**Document extract**:
Updated: Nov 26, 2024



For some time now, I’ve been getting to know two characters, who first featured in a short story I wrote for a competition. At the time of writing, I was really pleased with the story, the first I’d written for a long time. Despite its flaws, it sparked something in my imagination and has grown and transformed considerably since the initial idea.


Lucy, a middle-aged woman, who appeared to have taken early retirement, was volunteering at a local National Trust property when she stumbled across a statue in the garden that contributed to resolving the mysterious disappearance of Flora. Flora was lady of the house in the 1920s who, in a state of extreme grief, developed a supernatural talent for adding some permanent features to her carefully curated garden, in the form of beings she had frozen in time as stone sculptures. Ultimately, as Lucy’s garden statue and the simultaneous discovery of Flora’s diaries revealed, this included herself and her husband.


What’s wrong with that?


Nothing really, I enjoy fantasy, and a little bit of magic doesn’t go amiss in my opinion. I read quite a bit of historical fiction, and this story put the two together.

Except…


  • It was hastily written and had very little depth, which I over-compensated for with too much ‘telling the reader’ what was happening instead of letting the characters or the setting do the work.

**Supplied data**:
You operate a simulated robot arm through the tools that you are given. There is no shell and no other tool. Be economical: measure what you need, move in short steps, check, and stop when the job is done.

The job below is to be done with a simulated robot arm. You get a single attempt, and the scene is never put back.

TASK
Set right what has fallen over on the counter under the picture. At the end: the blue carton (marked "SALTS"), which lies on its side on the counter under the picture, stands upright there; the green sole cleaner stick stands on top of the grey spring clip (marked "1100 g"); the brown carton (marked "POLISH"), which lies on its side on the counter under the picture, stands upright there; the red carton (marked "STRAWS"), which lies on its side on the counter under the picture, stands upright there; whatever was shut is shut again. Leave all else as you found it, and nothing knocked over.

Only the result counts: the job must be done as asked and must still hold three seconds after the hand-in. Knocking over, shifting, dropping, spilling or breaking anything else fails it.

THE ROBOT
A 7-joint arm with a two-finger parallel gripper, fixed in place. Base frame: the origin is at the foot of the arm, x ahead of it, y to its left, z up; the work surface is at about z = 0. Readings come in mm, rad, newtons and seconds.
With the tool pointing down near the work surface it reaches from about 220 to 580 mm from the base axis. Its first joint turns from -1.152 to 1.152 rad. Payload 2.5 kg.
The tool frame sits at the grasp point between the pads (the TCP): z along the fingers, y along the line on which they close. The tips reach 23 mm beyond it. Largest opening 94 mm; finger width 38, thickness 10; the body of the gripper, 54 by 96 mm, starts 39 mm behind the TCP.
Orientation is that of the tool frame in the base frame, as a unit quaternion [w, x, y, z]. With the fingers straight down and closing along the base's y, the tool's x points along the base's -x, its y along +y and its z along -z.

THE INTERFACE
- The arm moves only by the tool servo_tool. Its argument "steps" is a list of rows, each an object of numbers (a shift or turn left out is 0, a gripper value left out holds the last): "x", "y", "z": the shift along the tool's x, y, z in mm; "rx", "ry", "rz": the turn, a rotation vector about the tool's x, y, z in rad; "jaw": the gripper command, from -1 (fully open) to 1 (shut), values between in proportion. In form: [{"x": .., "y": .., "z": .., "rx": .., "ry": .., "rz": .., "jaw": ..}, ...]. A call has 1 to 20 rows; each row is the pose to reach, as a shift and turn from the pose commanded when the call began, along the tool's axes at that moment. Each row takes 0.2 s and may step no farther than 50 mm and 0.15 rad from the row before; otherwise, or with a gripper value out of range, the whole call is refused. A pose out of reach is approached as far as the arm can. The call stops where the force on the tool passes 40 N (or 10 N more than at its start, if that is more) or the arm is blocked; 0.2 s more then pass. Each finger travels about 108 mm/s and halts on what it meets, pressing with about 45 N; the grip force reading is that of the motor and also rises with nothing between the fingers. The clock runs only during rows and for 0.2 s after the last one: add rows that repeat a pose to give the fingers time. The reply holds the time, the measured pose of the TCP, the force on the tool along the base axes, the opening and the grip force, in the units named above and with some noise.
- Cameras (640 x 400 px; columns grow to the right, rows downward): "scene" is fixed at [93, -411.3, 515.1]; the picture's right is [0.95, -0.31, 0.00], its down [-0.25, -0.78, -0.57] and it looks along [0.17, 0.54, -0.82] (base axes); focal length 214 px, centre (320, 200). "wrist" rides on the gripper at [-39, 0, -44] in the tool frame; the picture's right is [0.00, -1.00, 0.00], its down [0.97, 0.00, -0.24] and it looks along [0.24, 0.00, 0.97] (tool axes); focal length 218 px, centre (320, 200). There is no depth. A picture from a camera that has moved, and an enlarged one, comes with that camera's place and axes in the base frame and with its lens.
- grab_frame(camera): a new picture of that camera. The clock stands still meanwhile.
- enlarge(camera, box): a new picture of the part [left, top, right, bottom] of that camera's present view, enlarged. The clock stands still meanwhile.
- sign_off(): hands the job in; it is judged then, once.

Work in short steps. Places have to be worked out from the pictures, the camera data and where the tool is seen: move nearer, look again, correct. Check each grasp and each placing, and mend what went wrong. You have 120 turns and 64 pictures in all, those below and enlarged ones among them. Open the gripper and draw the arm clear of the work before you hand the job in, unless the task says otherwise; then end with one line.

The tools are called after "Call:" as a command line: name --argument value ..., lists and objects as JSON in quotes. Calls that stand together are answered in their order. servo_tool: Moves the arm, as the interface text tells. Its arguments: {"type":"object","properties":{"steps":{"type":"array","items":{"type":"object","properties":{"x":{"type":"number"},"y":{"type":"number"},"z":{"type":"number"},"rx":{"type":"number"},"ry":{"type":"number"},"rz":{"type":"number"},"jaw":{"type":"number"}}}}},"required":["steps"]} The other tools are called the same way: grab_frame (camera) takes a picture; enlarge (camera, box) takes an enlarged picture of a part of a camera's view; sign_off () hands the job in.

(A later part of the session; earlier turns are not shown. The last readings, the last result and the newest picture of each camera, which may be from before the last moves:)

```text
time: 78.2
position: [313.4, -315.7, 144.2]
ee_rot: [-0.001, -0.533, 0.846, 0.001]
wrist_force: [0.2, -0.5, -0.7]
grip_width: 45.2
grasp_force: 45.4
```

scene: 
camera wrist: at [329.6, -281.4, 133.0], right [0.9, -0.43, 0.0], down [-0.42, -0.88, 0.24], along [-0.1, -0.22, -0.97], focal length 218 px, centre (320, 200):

**What you should do**: Make a faithful copy of the document extract.

**Output for this exercise**:
Updated: Nov 26, 2024



For some time now, I’ve been getting to know two characters, who first featured in a short story I wrote for a competition. At the time of writing, I was really pleased with the story, the first I’d written for a long time. Despite its flaws, it sparked something in my imagination and has grown and transformed considerably since the initial idea.


Lucy, a middle-aged woman, who appeared to have taken early retirement, was volunteering at a local National Trust property when she stumbled across a statue in the garden that contributed to resolving the mysterious disappearance of Flora. Flora was lady of the house in the 1920s who, in a state of extreme grief, developed a supernatural talent for adding some permanent features to her carefully curated garden, in the form of beings she had frozen in time as stone sculptures. Ultimately, as Lucy’s garden statue and the simultaneous discovery of Flora’s diaries revealed, this included herself and her husband.


What’s wrong with that?


Nothing really, I enjoy fantasy, and a little bit of magic doesn’t go amiss in my opinion. I read quite a bit of historical fiction, and this story put the two together.

Except…


  • It was hastily written and had very little depth, which I over-compensated for with too much ‘telling the reader’ what was happening instead of letting the characters or the setting do the work.